§ **GIVEN EXERCISE**: All of the data must be printed exactly; please include every line.
══ DATA EXTRACT
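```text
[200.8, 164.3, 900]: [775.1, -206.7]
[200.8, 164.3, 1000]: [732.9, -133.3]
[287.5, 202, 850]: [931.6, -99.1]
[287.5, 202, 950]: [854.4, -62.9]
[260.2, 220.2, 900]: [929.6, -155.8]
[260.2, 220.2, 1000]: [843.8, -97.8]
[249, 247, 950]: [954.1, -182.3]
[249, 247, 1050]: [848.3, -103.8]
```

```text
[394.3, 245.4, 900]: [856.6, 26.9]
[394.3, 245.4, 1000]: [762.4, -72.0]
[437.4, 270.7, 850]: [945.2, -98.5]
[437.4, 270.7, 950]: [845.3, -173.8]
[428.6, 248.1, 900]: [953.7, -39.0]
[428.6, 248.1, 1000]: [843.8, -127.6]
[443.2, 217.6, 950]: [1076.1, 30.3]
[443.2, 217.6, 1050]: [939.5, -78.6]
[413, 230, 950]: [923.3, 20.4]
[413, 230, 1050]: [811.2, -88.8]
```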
════
§ **EXERCISE OUTPUT**:
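```text
[200.8, 164.3, 900]: [775.1, -206.7]
[200.8, 164.3, 1000]: [732.9, -133.3]
[287.5, 202, 850]: [931.6, -99.1]
[287.5, 202, 950]: [854.4, -62.9]
[260.2, 220.2, 900]: [929.6, -155.8]
[260.2, 220.2, 1000]: [843.8, -97.8]
[249, 247, 950]: [954.1, -182.3]
[249, 247, 1050]: [848.3, -103.8]
```

```text
[394.3, 245.4, 900]: [856.6, 26.9]
[394.3, 245.4, 1000]: [762.4, -72.0]
[437.4, 270.7, 850]: [945.2, -98.5]
[437.4, 270.7, 950]: [845.3, -173.8]
[428.6, 248.1, 900]: [953.7, -39.0]
[428.6, 248.1, 1000]: [843.8, -127.6]
[443.2, 217.6, 950]: [1076.1, 30.3]
[443.2, 217.6, 1050]: [939.5, -78.6]
[413, 230, 950]: [923.3, 20.4]
[413, 230, 1050]: [811.2, -88.8]
```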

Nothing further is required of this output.